Are you one of the multitude that stare at the labels at meat counter trying to decipher the difference between a strip loin and a New York steak only to find out they’re the same thing? Every wonder where the tenderloin comes from and what make a prime rib “prime”? I have to admit, that all to often, I am. Even though I love a nice hunk of meat, I don’t really cook beef that often and I have never invested the time to learn what it all means. When it comes to beef, I know what I like and I stick to what I know… until today that is.
For National Prime Rib Day I thought I should learn a little bit more about bovine anatomy. Prime Rib comes from that section right behind the shoulder, or chuck in butcher-speak. And it is, quite deservedly, one of the priciest parts of the beast.

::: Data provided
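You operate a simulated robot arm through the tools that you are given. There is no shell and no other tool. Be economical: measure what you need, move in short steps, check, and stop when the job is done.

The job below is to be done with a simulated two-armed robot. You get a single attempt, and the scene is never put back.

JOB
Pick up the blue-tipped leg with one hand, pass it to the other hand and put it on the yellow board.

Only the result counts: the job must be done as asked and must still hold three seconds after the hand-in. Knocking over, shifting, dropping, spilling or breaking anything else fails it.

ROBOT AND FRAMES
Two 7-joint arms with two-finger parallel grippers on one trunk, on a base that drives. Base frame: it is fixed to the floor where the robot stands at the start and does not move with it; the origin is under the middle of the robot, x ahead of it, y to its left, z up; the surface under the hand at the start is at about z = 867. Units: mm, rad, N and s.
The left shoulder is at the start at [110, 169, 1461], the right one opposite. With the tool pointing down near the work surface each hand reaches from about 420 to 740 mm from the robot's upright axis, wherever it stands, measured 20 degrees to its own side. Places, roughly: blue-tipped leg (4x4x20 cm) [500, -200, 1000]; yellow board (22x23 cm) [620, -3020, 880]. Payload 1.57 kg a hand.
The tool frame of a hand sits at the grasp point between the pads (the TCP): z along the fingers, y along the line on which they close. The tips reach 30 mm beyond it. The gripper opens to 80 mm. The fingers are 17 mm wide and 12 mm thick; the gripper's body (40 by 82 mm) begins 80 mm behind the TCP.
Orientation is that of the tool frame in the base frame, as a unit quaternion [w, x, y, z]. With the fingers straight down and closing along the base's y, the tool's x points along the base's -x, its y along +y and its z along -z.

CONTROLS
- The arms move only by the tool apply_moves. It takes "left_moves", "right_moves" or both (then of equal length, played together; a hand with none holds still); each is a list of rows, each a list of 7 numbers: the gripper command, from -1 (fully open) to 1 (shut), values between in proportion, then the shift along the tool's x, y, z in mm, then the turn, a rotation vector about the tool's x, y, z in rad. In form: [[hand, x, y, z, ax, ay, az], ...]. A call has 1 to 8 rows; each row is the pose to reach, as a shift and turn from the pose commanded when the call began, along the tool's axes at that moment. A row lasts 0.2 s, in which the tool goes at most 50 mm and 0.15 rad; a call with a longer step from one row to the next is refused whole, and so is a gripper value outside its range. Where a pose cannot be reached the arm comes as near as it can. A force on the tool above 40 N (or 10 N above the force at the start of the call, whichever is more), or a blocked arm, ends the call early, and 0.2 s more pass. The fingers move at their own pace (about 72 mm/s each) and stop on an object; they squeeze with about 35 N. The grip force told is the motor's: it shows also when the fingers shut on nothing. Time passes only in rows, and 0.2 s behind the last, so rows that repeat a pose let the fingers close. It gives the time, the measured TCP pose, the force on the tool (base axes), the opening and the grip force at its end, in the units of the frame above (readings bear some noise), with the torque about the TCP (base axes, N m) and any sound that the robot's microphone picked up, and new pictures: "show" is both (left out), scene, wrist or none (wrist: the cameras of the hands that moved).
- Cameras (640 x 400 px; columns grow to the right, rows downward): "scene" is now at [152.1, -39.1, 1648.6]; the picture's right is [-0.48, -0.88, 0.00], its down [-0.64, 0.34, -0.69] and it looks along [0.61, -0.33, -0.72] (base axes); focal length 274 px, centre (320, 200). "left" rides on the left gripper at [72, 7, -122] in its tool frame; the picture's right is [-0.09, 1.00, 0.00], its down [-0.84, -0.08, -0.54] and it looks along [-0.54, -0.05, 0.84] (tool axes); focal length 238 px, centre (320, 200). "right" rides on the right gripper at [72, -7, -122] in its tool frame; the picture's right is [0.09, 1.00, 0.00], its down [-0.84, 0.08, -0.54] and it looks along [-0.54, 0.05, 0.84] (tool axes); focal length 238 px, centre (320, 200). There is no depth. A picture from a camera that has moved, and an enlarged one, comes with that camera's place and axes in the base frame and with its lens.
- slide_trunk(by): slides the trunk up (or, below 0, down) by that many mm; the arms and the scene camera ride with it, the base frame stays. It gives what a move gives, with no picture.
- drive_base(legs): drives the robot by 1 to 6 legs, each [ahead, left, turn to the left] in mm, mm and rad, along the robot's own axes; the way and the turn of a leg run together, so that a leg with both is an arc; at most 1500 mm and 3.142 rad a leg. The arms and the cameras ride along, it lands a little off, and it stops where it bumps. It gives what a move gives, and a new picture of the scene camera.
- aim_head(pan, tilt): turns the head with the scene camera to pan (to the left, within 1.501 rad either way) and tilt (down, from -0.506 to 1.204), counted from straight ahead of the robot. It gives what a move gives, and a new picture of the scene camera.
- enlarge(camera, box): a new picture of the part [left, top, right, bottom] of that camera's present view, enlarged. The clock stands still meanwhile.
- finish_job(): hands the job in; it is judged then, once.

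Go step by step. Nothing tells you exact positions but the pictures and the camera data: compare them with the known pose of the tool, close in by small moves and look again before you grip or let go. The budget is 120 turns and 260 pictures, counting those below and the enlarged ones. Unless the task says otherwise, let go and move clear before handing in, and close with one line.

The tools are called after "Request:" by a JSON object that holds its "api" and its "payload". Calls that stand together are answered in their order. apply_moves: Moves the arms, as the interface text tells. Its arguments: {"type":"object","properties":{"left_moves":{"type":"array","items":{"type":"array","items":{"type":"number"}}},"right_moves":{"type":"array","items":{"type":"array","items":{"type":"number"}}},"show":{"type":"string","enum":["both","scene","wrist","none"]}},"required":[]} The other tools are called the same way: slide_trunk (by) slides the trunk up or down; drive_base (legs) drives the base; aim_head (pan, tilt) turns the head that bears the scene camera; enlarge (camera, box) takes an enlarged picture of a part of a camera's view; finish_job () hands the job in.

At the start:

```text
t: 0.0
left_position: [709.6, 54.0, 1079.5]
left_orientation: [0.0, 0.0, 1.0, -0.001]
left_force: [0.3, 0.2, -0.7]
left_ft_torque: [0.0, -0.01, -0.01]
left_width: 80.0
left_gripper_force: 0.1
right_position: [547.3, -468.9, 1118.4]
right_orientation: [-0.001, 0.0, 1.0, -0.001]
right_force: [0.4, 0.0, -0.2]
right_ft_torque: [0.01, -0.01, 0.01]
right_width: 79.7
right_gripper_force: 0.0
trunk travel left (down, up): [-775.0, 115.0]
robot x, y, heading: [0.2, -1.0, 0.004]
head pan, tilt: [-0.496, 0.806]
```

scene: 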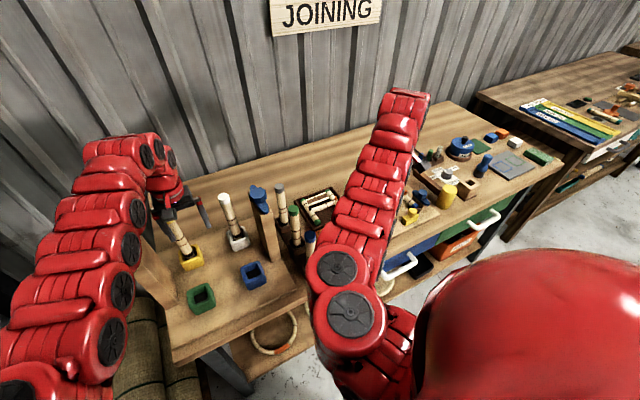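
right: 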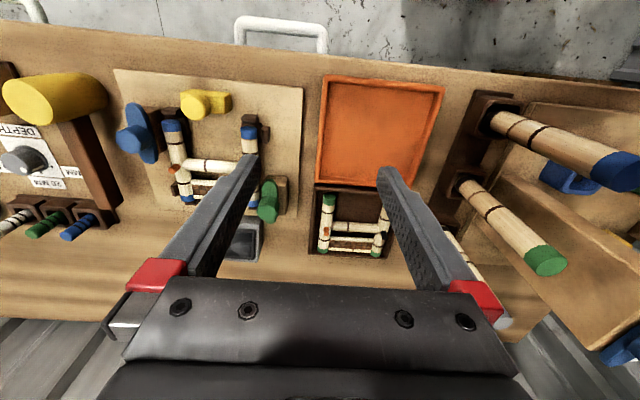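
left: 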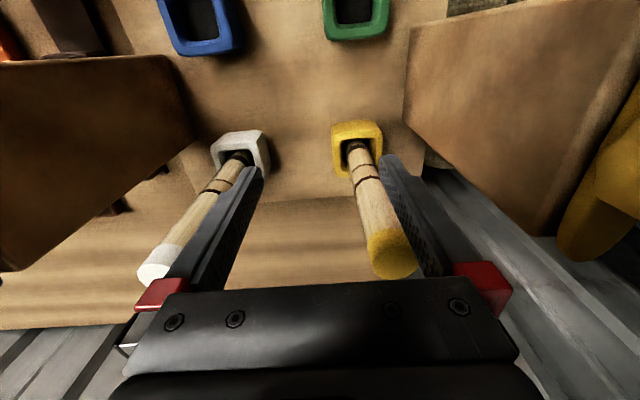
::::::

See all that fat… I mean marbling. Well that is flavour! Big flavour! The only problem is that a rib roast or even the rib steak you see here is also a BIG piece of meat… not that I object to a big piece of meat, but that’s a topic for a different blog. I’ve been working on term papers all week and have had no time to cook, much less to entertain. That means this giant hunk of meat was for just two of us. It was a big, but oh-so-delicious meal.

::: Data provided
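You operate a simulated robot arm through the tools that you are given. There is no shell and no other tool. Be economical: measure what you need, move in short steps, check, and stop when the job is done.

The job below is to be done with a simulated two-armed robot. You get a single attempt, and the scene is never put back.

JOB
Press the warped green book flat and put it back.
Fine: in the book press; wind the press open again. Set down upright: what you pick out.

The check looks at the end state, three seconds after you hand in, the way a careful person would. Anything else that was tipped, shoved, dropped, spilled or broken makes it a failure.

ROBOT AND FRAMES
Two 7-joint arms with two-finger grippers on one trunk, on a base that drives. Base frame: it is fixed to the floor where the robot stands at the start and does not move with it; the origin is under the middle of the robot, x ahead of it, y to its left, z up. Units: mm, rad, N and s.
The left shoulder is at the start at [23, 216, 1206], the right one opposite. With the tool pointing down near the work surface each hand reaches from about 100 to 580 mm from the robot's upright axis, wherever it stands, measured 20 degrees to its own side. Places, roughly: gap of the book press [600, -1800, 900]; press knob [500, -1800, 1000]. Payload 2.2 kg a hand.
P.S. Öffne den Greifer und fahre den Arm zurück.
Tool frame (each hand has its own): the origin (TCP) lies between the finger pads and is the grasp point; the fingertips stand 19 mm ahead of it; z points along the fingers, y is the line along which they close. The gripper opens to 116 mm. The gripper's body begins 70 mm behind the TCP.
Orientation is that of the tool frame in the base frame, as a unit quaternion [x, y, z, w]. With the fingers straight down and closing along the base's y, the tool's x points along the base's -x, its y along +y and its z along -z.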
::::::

I like to keep things simple when it comes to a good cut of meat. I’m all over a beef bourguignon or a good stroganoff but a really great steak can stand on its own four feet. And this one performed swimmingly. A good sprinkling of sea salt and some ground black pepper and it was straight into my favourite cast iron pan. A little sear on both sides and into a good hot oven for about 10 minutes and you have a perfectly juicy, rare steak. While the beef is resting, whip up a little red wine and shallot reduction with all of those pan juices and you have a meal that would cost you $50 at Gotham.
We had ours with some wilted spinach and grilled peppers. With all that meat I couldn’t face a potato too.
It was fantastic, indulgent and so very, very simple. Including chopping the vegetables I had dinner on the table in half an hour. Now that’s a weeknight dinner!